* start Passage *

Based on this and other evidence, officials began an investigation into Jake‘s involvement with Rosario‘s death. During the investigation, Jake was detained in the administrative detention unit of the penitentiary. While there, he had conversations with George Allred, an inmate who was assigned to the unit as an orderly. According to Allred‘s trial testimony, he and Jake agreed that Allred would write an affidavit admitting to the Rosario murder in order to insulate Jake from the investigation. In exchange for this false confession, Jake was to pay Allred $10,000.2
The government alleged this conspiracy to obstruct a criminal investigation in Count II of the indictment. Both sides agree that the applicable statute of limitations for that offense is five years.3 However, most of the overt acts alleged indicate that the conspiracy occurred between 1991 and 1995. Only one of the alleged overt acts occurred within five years of January 28, 1999, the date of the indictment. That was a telephone conversation between Jake and Echols. The conversation occurred after Echols received a subpoena to appear before the grand jury investigating Rosario‘s murder. During that conversation, Jake told Echols to tell the grand jury that the money that he had caused to be sent to her for Allred was really to pay for pornographic magazines. The money had actually constituted Allred‘s payments for taking responsibility for stabbing Rosario.

* end Passage *
* start Data *

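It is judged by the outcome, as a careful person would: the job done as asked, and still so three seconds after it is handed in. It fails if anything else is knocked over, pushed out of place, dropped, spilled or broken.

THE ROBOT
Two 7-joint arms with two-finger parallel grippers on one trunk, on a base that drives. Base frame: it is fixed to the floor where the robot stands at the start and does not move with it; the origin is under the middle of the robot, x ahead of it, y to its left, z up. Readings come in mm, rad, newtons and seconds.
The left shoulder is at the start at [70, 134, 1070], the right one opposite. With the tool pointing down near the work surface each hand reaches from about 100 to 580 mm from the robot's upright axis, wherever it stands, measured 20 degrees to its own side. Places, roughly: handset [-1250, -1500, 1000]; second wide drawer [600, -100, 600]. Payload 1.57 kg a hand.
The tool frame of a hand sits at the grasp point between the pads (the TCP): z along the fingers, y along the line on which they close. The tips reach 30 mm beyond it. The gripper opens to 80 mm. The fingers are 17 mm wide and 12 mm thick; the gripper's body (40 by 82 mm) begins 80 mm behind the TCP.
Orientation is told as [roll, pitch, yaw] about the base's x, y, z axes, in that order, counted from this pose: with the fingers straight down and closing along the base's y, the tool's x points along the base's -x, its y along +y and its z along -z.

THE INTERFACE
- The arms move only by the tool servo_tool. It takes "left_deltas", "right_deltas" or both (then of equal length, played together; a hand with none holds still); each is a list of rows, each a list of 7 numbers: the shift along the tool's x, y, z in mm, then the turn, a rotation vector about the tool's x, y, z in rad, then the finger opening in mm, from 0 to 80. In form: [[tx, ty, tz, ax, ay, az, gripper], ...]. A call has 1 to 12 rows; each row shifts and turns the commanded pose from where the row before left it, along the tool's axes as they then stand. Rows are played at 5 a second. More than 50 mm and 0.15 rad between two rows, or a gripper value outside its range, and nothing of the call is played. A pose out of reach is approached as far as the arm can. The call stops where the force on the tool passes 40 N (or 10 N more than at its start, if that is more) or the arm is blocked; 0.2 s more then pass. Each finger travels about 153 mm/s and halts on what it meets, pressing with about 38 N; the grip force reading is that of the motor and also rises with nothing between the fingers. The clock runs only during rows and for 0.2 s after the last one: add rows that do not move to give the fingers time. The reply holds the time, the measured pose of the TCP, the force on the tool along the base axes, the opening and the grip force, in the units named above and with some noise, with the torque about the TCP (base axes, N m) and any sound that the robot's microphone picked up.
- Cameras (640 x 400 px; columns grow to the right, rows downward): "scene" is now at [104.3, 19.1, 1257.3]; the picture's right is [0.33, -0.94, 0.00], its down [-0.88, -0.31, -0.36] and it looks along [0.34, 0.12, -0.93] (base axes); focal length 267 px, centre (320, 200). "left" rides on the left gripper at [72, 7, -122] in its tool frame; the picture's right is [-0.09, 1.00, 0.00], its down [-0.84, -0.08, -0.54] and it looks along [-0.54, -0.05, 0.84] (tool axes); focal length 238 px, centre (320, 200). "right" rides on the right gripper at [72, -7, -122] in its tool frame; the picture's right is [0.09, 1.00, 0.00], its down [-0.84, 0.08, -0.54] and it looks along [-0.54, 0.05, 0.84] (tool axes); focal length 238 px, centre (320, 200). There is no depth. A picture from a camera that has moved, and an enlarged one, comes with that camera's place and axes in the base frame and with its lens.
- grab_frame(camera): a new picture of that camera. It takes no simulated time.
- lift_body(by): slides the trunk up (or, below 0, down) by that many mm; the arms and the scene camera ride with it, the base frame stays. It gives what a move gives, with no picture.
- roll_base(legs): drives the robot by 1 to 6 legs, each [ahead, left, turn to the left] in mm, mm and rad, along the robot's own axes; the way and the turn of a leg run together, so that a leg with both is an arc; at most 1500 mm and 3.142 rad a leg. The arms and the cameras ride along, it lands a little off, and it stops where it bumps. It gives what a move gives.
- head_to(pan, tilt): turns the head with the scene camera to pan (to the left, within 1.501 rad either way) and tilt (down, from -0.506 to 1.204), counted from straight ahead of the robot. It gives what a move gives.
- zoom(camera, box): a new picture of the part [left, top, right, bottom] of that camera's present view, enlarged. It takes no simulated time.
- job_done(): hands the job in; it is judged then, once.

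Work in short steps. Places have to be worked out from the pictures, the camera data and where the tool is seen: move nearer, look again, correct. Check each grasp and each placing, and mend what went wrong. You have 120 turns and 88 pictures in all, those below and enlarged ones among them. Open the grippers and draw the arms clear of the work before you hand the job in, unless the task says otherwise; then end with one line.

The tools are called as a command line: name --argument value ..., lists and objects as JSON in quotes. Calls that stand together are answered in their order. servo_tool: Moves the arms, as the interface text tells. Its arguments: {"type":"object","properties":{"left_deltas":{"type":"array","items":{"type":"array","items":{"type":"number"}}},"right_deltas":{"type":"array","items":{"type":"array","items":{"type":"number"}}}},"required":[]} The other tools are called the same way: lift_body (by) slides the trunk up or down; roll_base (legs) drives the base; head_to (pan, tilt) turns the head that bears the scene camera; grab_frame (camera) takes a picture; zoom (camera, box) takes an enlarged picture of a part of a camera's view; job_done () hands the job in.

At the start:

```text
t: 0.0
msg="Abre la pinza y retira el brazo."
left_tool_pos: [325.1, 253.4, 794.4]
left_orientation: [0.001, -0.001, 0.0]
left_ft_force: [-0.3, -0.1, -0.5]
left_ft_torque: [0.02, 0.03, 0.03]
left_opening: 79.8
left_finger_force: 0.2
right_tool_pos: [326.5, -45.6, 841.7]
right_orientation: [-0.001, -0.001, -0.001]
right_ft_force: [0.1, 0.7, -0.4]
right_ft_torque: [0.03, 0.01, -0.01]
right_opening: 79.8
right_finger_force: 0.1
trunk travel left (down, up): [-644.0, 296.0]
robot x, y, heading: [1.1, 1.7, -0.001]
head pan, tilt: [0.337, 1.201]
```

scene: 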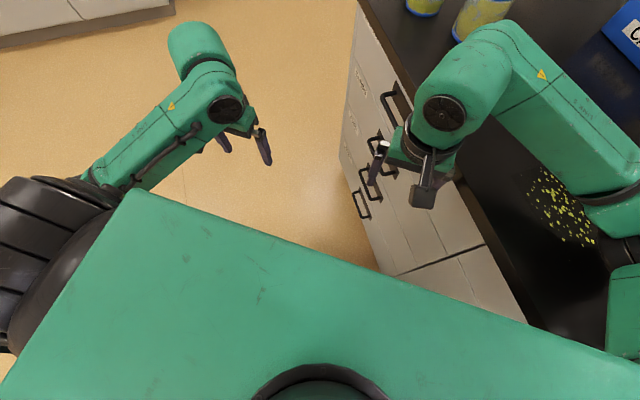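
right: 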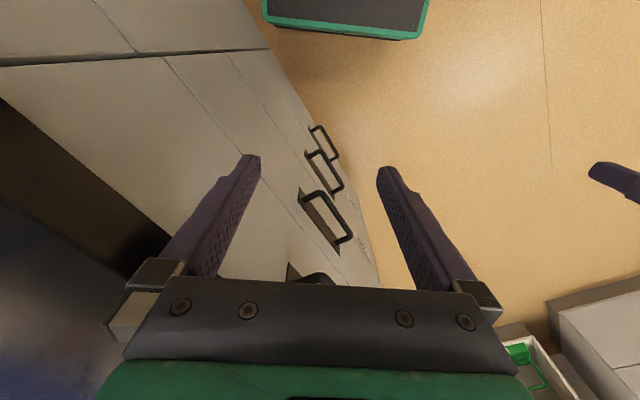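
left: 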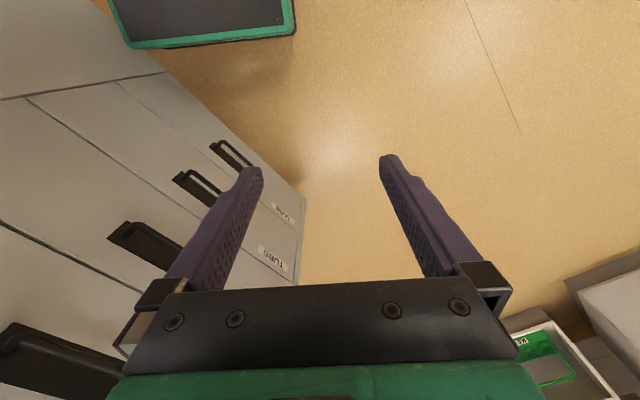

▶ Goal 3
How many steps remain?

* end Data *

▶ Goal 1
This exercise asks for the lines from the line with "- lift_body(by): slides" to the line with "- job_done(): hands", both lines included, set down exactly and with nothing else.
▶ Goal 2
Could you carry on with the passage from where it ends?

▶ Right answer 1
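- lift_body(by): slides the trunk up (or, below 0, down) by that many mm; the arms and the scene camera ride with it, the base frame stays. It gives what a move gives, with no picture.
- roll_base(legs): drives the robot by 1 to 6 legs, each [ahead, left, turn to the left] in mm, mm and rad, along the robot's own axes; the way and the turn of a leg run together, so that a leg with both is an arc; at most 1500 mm and 3.142 rad a leg. The arms and the cameras ride along, it lands a little off, and it stops where it bumps. It gives what a move gives.
- head_to(pan, tilt): turns the head with the scene camera to pan (to the left, within 1.501 rad either way) and tilt (down, from -0.506 to 1.204), counted from straight ahead of the robot. It gives what a move gives.
- zoom(camera, box): a new picture of the part [left, top, right, bottom] of that camera's present view, enlarged. It takes no simulated time.
- job_done(): hands the job in; it is judged then, once.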

▶ Right answer 2
Jake testified at trial and admitted to having those conversations. He also testified that he knew that the money was not actually for pornographic magazines when he told Echols to testify to that effect before the grand jury. He did not, however, admit that the money was a bribe. Rather, he testified that the payments were his way of rewarding Allred for coming forward and truthfully accepting responsibility for admitting that he (Allred) had actually been the one who murdered Rosario. App. at 1005-14 to 1005-21. At no time during the trial did Jake or anyone else dispute the date of the conversation with Echols.
At the conclusion of the trial, the prosecutor and defense attorney consented to the district court instructing the jury
The government must prove beyond a reasonable doubt that at least one overt act was committed by a member of the conspiracy. You must unanimously agree that the same overt act was committed. I will emphasize this point, before you can conclude that Mr. Jake is guilty of conspiracy you must unanimously agree that the same overt act was committed. It is not sufficient for five jurors to believe overt act #1 was committed and 7 jurors to believe overt act # 2 was committed. All of you must agree and be convinced beyond a reasonable doubt that the same overt act was committed.
App. at 20-21.
Even though defense counsel did not object to that charge during the charge conference, he asked to see the court at sidebar after the court finished its instructions and the prosecution finished its principal closing argument. There, the following exchange occurred:
THE COURT: Now, what did you want to put on the record, Mr. Gardner?
MR. GARDNER [defense counsel]: Your honor, with regard to count two, the conspiracy to obstruct a criminal investigation by means of bribery.
THE COURT: Yes.
MR. GARDNER: With regard to the first six alleged overt acts, those acts occurred on or before September 23, 1992. And, Your Honor, the indictment is dated January 28, 1999. So it‘s clear
that those six alleged overt acts occurred outside the five year statute.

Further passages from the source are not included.